I haven't paid much attention to what's been happening to the Python Programming language since v2.3. Reading through the What's New in Python 2.5 document, though, it looks like they're rounding off a few more of the sharp edges - excellent. A couple of the syntax alterations will save me much code in future. All we need now are convenient anonymous functions, like what you get with function(args) { code } in Javascript, sub { code } in Perl, or { |args| code } in Ruby.

Some highlights:

- with foo(x) as bar: do_something(bar) calls bar.__enter__() before and bar.__exit__() after the do_something(bar) call - similar to C#'s using statement. @contextlib.contextmanager turns generators into classes, so foo(x) can be a function rather than a constructor.

- you can now send data back to an iterator with it.send(value) (which otherwise behaves like it.next()).

- try/except/else/finally can now be used together; no need to nest a try/except block inside a try/finally block.

- the fragile 'a and b or c' syntax now has a Perl/Ruby-like alternative: b if a orelse c. (Thanks to Mike for the correction here)

- 'http://example.com/'.partition("://") == ('http', '://', 'example.com/')

- startswith/endswith now save you from looping in this common use case: 'foo.jpg'.endswith(('.jpg', 'png', '.gif'))

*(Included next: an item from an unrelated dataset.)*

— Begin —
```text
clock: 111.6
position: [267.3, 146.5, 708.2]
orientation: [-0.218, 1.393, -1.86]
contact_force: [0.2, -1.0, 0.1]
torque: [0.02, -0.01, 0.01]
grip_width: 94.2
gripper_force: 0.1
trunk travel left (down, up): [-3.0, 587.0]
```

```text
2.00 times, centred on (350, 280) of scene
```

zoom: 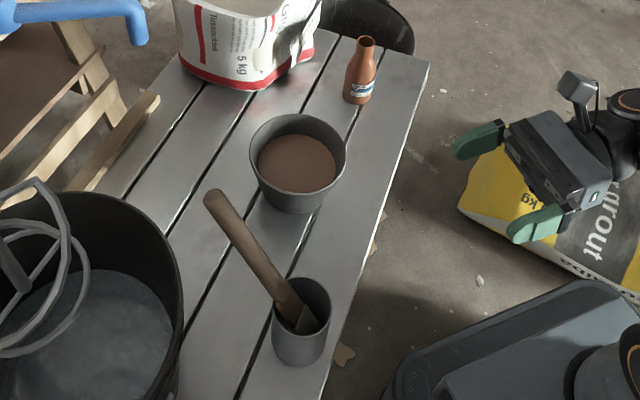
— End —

- defaultdict is a dictionary that provides a default value when you don't supply one. So now instead of mydict = {}; mydict.setdefault(key, []).append(value), you can use mydict = defaultdict(list); mydict[key].append(value)

- msilib lets you create MS Installer .msi files.

- ctypes, which lets you load DLLs / shared libraries and call arbitrary functions in them, is now in the standard distribution.

- ElementTree is now in the standard distribution, as xml.etree.

- new hashlib module: lots o' hashes. md5, sha1, sha{224, 256, 384, 512}.

- sqlite3 is in the standard distribution!

- wsgiref, including basic http server, is now in the standard distribution!